Step 6: We have $\chi(SL(2,\mathbb Z)) = 1 - (1 - 1/2) - (1 - 1/3) = -1/6$. So to prove that $SL(2,\mathbb Z)$ is not properly contained in any other nonuniform lattice $\Gamma$, it suffices by Step 5 to prove that $\chi(\Gamma) \ge -1/6$.

If $\chi_{top}(\Gamma) \le -1$ then $\chi(\Gamma) \le -1 < -1/6$.

If $\chi_{top}(\Gamma) = 0$ then $K \ge 1$ and so $\chi(\Gamma) \le 0 - (1 - 1/2) \le -1/2 < -1/6$.

We are reduced to considering the case that $\chi_{top}(\Gamma)=1$. Since $\chi(\Gamma) < 0$ it follows that $K \ge 2$, because $1-1/n < 1$ for all $n \ge 1$.

If $K \ge 3$ then $$\chi(\Gamma) \le 1 - 3 \times (1-1/2) = -1/2 < -1/6 $$ If $K = 2$ then as seen above we cannot have $n_1=n_2=2$, and therefore at least one of $n_1,n_2$ must be $\ge 3$, and so $$\chi(\Gamma) \le 1 - (1 - 1/2) - (1 - 1/3) = -1/6 $$

Final remark: This proof shows a bit more, namely that $-1/6$ is the maximal Euler characteristic of nonuniform lattices in $SL(2,\mathbb R)$. Furthermore, the maximum is achieved if and only if the lattice is isomorphic to $SL(2,\mathbb Z) \approx \mathbb Z/2\mathbb Z * \mathbb Z/3\mathbb Z$ (from which it follows furthermore that the lattice is conjugate to $SL(2,\mathbb Z)$ in $SL(2,\mathbb R)$).

Answer 2

Yes.

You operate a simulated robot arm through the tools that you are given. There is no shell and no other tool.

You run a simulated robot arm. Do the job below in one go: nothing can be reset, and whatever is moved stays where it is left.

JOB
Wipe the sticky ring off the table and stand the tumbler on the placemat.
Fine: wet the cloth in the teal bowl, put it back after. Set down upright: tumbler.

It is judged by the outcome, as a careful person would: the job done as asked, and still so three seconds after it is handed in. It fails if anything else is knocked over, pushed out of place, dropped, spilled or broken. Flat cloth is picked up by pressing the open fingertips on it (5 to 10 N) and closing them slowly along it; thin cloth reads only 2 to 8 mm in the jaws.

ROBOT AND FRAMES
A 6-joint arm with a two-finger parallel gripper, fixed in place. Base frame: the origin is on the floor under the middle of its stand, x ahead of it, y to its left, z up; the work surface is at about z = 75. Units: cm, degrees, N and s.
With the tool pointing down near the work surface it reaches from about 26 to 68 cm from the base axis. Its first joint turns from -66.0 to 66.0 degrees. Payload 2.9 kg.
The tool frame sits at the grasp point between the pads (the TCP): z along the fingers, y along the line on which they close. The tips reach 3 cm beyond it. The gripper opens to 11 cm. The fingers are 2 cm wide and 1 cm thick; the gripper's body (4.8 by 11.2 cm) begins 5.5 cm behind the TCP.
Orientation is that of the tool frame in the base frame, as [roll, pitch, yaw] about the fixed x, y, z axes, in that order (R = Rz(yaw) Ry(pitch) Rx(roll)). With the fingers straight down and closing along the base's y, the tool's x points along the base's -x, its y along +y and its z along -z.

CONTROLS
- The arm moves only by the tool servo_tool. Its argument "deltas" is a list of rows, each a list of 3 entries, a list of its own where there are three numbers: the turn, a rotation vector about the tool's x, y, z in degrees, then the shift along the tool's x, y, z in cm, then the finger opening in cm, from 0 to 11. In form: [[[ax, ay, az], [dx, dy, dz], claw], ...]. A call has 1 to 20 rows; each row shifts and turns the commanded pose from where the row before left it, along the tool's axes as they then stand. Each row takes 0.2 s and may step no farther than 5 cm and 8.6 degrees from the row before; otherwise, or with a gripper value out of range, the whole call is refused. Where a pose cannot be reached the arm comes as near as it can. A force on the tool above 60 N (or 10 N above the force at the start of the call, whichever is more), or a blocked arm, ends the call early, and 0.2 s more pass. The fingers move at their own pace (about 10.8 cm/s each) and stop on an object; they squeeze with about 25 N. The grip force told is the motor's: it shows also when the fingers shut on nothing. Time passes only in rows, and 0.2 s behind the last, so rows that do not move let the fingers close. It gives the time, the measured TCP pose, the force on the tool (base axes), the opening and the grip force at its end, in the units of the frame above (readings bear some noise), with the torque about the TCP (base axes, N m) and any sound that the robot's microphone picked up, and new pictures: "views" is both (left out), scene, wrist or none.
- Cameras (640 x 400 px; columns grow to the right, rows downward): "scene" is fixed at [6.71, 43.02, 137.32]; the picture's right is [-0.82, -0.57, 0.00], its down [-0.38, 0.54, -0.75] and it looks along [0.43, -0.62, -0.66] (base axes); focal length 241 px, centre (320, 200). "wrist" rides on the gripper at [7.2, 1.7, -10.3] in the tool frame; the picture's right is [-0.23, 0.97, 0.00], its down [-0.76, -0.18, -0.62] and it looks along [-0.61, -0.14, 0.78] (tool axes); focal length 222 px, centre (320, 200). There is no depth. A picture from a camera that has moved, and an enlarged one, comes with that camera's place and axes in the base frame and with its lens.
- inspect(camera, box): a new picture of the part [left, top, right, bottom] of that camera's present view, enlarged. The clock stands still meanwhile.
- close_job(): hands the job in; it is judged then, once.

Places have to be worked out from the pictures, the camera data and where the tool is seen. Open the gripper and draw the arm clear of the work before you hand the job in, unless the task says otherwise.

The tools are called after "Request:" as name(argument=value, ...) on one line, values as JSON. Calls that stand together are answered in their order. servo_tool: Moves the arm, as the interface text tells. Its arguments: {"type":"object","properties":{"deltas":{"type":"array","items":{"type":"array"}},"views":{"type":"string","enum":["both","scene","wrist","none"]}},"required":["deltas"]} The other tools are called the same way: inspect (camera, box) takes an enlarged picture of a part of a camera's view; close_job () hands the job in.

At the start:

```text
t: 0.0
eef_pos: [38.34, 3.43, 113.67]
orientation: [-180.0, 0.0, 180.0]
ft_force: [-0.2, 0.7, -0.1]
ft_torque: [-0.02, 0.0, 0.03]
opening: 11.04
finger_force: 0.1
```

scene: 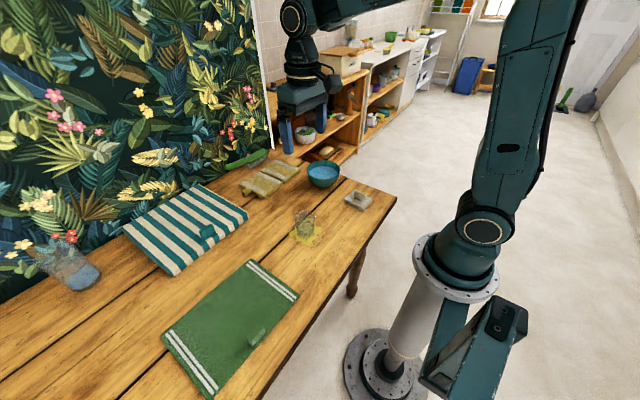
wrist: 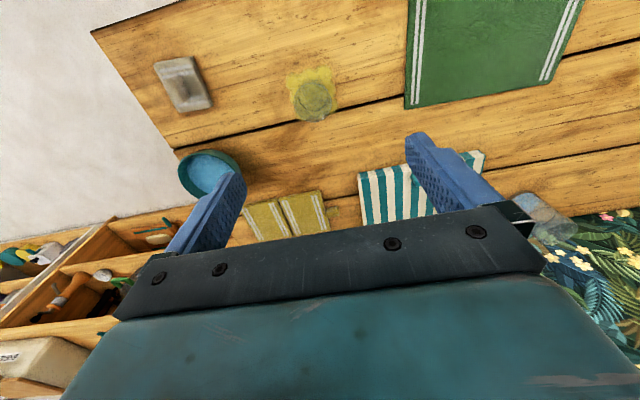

Here's a direct proof working in arbitrary dimension:

$\mathrm{SL}_d(\mathbf{Z})$ is maximal among discrete subgroups of $\mathrm{SL}_d(\mathbf{R})$.

Proof: Let $\Gamma\subset\mathrm{SL}_d(\mathbf{R})$ be a discrete subgroup containing $\Lambda=\mathrm{SL}_d(\mathbf{Z})$. Since $\Lambda$ is a lattice, the index $[\Gamma:\Lambda]$ is finite. Since $\mathbf{Z}^d$ is $\Lambda$-invariant, it has finitely many images by $\Gamma$, and hence $E=\bigcap_{\gamma\in\Gamma}\gamma\mathbf{Z}^d$ has finite index in $\Gamma$, and hence $\Gamma\subset\mathrm{SL}(E)$. Let $u\in\mathrm{GL}_d(\mathbf{Q})$ map $\mathbf{Z}^d$ onto $E$. Then $u\Lambda u^{-1}=\mathrm{SL}(E)$, so $$\Gamma\subset u\Lambda u^{-1}\subset u\Gamma u^{-1}.$$ Since the $\mathrm{GL}_d(\mathbf{R})$-action by conjugation on $\mathrm{SL}_d(\mathbf{R})$ preserves some Haar measure, it preserves the covolume of lattices. We deduce that these inclusions are both equalities. Hence $\Lambda=\Gamma$.